**YOUR TASK:** Repeat each line exactly, leaving nothing out.

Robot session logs
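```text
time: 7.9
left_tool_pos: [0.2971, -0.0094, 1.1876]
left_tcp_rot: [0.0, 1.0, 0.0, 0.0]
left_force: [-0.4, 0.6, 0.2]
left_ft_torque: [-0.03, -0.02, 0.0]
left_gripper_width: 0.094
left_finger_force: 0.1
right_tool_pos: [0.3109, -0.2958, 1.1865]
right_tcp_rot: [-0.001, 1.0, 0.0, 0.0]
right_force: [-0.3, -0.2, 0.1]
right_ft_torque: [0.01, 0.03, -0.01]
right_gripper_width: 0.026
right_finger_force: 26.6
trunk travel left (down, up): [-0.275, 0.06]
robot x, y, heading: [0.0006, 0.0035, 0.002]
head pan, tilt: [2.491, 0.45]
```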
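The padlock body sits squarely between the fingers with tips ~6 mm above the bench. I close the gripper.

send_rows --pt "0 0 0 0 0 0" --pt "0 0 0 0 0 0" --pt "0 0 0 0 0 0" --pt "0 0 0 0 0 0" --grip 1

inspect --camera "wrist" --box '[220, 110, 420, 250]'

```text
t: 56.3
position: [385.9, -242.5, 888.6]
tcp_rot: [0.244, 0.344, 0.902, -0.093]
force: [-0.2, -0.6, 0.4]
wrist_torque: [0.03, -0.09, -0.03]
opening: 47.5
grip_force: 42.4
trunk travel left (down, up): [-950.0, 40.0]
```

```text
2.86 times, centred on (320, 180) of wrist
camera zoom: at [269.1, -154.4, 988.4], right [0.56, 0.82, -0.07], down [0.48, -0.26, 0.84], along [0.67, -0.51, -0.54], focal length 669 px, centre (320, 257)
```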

**WRITTEN ANSWER:**
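```text
time: 7.9
left_tool_pos: [0.2971, -0.0094, 1.1876]
left_tcp_rot: [0.0, 1.0, 0.0, 0.0]
left_force: [-0.4, 0.6, 0.2]
left_ft_torque: [-0.03, -0.02, 0.0]
left_gripper_width: 0.094
left_finger_force: 0.1
right_tool_pos: [0.3109, -0.2958, 1.1865]
right_tcp_rot: [-0.001, 1.0, 0.0, 0.0]
right_force: [-0.3, -0.2, 0.1]
right_ft_torque: [0.01, 0.03, -0.01]
right_gripper_width: 0.026
right_finger_force: 26.6
trunk travel left (down, up): [-0.275, 0.06]
robot x, y, heading: [0.0006, 0.0035, 0.002]
head pan, tilt: [2.491, 0.45]
```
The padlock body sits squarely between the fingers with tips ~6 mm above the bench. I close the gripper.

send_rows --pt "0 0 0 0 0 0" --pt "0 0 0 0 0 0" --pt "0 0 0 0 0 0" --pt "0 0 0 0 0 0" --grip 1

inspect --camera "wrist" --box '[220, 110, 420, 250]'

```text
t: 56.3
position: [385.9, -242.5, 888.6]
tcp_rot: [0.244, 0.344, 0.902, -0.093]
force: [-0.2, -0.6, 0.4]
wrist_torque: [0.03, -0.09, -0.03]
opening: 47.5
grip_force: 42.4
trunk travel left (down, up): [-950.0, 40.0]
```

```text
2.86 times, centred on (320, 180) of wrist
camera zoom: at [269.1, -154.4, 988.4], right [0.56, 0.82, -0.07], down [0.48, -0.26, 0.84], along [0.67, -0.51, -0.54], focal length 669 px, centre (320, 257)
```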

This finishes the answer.